**Set task:**
Count the lines below that contain the word "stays", and report only that number.
....
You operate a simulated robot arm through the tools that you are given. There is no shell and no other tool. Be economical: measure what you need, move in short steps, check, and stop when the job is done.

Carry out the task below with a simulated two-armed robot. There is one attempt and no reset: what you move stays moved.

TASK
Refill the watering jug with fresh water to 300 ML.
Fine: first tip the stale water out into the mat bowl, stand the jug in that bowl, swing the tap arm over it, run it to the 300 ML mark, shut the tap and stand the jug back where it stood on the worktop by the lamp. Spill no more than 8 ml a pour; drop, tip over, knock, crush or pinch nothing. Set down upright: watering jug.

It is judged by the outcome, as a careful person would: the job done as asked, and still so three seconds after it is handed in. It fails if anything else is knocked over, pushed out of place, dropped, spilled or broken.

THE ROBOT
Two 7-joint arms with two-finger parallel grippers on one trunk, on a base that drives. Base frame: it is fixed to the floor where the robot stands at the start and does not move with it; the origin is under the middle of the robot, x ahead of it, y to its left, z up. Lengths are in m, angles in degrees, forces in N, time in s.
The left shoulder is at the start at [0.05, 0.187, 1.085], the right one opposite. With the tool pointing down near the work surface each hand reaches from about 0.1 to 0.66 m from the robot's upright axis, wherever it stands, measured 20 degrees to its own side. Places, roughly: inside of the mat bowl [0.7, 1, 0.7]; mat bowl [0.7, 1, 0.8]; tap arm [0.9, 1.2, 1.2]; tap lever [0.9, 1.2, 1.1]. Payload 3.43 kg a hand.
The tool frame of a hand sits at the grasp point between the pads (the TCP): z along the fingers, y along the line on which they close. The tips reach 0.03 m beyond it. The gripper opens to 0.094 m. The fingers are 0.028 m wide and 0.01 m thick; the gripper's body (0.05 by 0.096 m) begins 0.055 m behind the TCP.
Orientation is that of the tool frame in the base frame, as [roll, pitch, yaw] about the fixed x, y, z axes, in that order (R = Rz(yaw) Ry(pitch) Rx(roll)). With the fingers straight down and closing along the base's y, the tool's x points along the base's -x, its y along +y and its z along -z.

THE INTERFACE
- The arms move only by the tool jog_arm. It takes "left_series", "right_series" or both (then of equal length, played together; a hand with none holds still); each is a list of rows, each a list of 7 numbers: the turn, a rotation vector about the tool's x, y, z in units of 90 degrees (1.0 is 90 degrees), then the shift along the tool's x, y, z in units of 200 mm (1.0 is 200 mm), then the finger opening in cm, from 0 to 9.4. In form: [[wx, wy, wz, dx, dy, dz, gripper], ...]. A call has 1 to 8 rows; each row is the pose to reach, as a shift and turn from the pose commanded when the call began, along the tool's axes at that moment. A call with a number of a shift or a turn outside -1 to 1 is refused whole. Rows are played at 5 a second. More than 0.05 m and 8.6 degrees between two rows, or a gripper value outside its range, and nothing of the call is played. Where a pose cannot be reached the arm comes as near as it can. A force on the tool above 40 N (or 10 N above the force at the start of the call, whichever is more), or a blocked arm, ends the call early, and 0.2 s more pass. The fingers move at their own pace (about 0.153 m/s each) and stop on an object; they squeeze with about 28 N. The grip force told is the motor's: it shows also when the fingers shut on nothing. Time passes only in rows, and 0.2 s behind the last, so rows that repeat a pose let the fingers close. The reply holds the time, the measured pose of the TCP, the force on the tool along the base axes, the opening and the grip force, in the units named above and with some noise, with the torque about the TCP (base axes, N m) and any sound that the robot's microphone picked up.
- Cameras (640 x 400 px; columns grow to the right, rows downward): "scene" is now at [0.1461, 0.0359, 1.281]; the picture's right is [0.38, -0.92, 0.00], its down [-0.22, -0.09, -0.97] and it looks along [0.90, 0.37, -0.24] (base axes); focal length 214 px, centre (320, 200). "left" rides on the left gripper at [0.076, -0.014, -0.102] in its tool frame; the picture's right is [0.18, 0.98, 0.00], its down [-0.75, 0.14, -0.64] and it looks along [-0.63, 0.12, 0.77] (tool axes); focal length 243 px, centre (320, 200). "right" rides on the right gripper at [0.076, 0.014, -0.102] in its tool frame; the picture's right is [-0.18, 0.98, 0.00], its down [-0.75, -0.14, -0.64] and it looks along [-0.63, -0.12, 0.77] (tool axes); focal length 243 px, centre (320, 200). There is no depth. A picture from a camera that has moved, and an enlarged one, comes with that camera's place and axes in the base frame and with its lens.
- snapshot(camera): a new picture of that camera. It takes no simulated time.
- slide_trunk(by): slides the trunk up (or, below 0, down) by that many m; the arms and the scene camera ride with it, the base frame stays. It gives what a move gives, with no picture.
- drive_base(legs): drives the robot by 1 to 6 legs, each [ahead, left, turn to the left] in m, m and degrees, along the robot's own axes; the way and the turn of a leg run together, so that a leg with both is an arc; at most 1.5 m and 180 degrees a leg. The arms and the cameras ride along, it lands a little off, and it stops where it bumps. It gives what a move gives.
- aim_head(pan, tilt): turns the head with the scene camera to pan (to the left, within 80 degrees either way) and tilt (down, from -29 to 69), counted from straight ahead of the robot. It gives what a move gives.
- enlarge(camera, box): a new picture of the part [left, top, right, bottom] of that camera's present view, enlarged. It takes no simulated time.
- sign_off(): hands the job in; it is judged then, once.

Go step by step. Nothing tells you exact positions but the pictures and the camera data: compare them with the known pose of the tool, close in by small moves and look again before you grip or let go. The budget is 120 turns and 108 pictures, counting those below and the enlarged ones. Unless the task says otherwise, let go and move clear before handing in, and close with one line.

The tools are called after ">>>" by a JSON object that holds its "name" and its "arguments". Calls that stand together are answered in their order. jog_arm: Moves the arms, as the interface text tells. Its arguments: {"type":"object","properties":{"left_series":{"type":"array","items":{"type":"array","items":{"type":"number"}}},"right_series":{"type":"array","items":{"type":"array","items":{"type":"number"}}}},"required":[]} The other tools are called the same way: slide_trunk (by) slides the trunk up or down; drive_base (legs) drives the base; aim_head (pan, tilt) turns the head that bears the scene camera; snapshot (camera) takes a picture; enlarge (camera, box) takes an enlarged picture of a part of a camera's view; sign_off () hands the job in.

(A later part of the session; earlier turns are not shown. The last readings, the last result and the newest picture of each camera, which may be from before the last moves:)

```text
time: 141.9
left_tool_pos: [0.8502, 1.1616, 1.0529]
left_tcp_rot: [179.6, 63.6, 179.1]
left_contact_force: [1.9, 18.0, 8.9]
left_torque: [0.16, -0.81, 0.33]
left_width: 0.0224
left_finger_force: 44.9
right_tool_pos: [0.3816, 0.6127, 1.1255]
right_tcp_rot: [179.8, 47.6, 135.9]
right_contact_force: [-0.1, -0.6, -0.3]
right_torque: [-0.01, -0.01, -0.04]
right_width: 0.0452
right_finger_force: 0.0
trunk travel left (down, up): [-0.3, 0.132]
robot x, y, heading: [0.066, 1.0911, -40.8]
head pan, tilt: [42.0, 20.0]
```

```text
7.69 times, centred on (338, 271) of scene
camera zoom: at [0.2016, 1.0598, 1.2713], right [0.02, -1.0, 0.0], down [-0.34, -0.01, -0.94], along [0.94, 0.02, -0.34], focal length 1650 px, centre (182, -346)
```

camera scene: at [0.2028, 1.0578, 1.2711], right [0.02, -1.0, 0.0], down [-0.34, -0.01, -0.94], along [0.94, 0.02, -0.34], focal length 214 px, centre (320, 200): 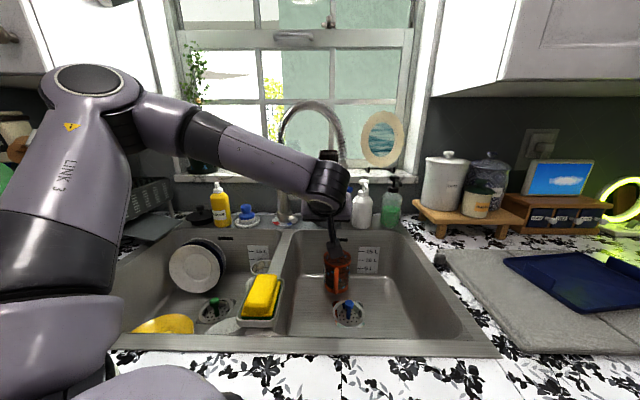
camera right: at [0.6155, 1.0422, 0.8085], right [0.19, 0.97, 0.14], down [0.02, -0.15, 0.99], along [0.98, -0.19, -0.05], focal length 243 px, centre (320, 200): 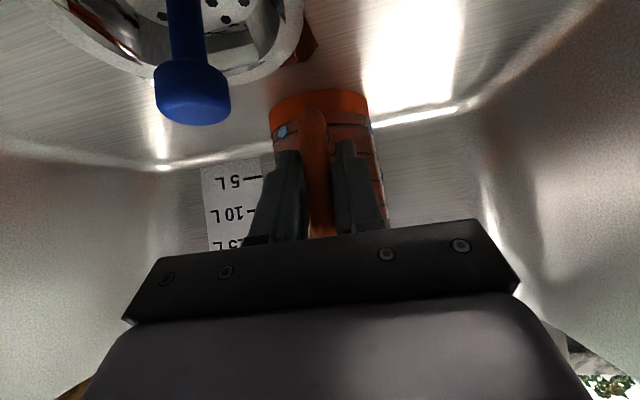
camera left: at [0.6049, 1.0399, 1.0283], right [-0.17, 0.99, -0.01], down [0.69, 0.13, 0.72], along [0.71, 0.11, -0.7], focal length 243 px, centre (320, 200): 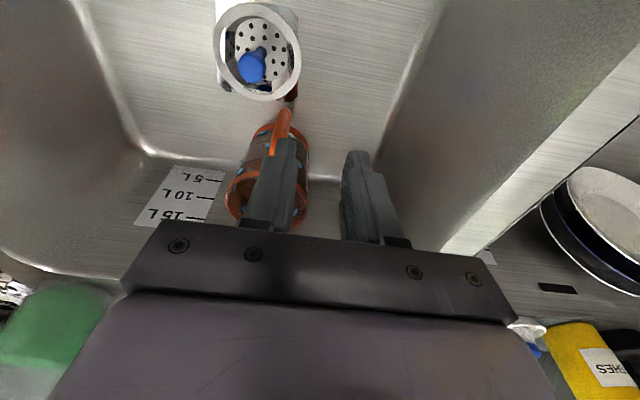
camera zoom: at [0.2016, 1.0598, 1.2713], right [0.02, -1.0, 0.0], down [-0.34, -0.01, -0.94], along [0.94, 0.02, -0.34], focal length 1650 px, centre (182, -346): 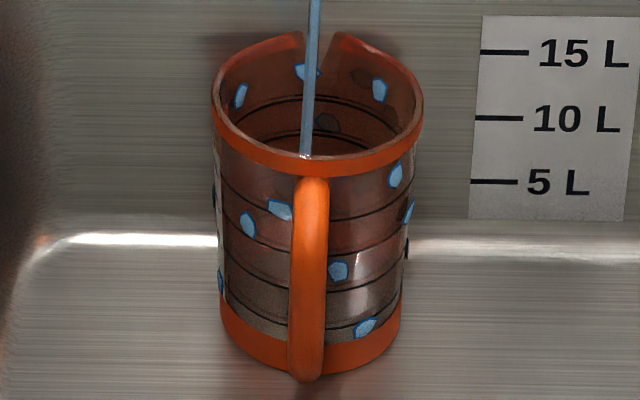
....
**The output:**
2